The Canaanite woman pulls Jesus across the border from his humanity back into his divinity. Her words empower and invoke the Gentile ministry of the Word, Jesus. Her words have informed the Word. She has stopped him in his tracks, interrupted him, and offered him grace within which to change his mind. And to finally remember himself.
What are our borders? This region has been devastated with economic instability, a border representing the ability to provide family shelter or not. We often struggle with our health or that of a loved one. Some of us hope to have meaningful work. Some of us have to deal with racism and sexism. And there are invisible border struggles like depression and being LGBT.
And yet, as Christians we are called to help others. We look at photos of thousands little children at the southwest American border. Children of desperate parents willing to risk it all, even the lives of those children to improve their situation. Often we are in the same predicament as Jesus was. He was trying to get out of the situation. He had his own issues. But the Canaanite woman redirects his mission! Everything changes from that point. It is a transformational moment…remember Isaiah! “My house shall be a house of prayer for all peoples!”

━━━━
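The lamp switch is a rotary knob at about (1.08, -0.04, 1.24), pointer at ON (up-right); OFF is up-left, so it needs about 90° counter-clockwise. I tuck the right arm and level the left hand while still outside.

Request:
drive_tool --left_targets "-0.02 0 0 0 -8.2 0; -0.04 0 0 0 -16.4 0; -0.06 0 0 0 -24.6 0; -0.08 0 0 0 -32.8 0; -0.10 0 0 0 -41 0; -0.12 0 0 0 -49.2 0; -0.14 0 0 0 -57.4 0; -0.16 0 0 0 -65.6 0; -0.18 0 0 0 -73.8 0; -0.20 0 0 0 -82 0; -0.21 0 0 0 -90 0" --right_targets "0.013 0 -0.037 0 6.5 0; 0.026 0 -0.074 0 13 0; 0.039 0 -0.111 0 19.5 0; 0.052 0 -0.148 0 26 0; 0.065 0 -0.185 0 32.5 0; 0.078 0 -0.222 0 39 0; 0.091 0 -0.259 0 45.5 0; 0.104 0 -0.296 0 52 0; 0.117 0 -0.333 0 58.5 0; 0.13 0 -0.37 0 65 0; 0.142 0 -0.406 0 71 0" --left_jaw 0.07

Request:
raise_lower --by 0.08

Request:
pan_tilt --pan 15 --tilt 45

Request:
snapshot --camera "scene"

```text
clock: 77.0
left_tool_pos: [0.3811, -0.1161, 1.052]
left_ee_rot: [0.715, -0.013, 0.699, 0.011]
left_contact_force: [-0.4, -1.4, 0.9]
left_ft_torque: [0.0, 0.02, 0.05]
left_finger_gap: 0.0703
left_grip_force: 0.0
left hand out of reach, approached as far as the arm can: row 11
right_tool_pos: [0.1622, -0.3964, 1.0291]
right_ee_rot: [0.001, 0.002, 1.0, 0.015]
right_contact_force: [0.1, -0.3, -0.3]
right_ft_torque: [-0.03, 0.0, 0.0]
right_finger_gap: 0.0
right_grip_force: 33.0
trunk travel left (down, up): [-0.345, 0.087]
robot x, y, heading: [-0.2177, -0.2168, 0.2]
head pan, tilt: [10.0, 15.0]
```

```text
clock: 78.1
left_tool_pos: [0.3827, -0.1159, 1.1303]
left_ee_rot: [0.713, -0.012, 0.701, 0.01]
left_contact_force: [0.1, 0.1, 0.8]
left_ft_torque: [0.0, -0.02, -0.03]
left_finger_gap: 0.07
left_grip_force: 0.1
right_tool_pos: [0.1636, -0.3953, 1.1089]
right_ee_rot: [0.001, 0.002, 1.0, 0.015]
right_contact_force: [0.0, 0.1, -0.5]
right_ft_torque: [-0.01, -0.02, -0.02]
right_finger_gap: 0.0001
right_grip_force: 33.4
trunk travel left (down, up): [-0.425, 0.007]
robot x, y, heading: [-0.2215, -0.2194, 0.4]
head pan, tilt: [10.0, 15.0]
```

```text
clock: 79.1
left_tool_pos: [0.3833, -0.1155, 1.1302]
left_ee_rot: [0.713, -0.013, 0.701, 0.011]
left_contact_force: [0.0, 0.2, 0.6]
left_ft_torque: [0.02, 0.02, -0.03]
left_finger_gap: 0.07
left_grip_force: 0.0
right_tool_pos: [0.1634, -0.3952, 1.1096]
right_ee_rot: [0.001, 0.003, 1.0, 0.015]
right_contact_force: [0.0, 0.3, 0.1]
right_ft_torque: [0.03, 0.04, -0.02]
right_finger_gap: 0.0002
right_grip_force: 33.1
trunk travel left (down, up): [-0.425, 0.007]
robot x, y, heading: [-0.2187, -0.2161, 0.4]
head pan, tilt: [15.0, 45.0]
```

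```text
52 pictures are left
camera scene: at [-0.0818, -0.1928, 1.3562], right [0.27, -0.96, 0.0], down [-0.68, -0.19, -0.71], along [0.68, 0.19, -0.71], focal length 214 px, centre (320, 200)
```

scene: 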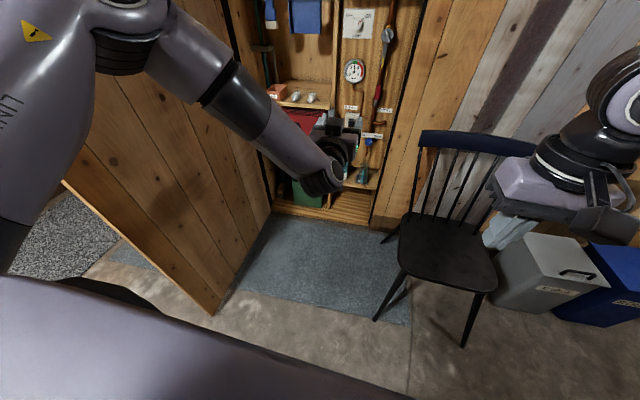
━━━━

What does Jesus say as he ascends into heaven and the end of Matthew? “Go therefore and make disciples of ALL nations. Remember, I am with you to the end of the age.”
How do we wrestle with conquering our internal borders that wall us away from others in need? We must continue to allow ourselves to be stopped in our tracks by the marginalized, and to listen for that spark of the Divine within them and ourselves. We must be open to that Voice, to follow Jesus’ mission-altering decision. We must hear, God calling us to encourage and to help those on the margins wherever and whenever we can and not be satisfied that we have finally done enough. We must remember ourselves just as Jesus did.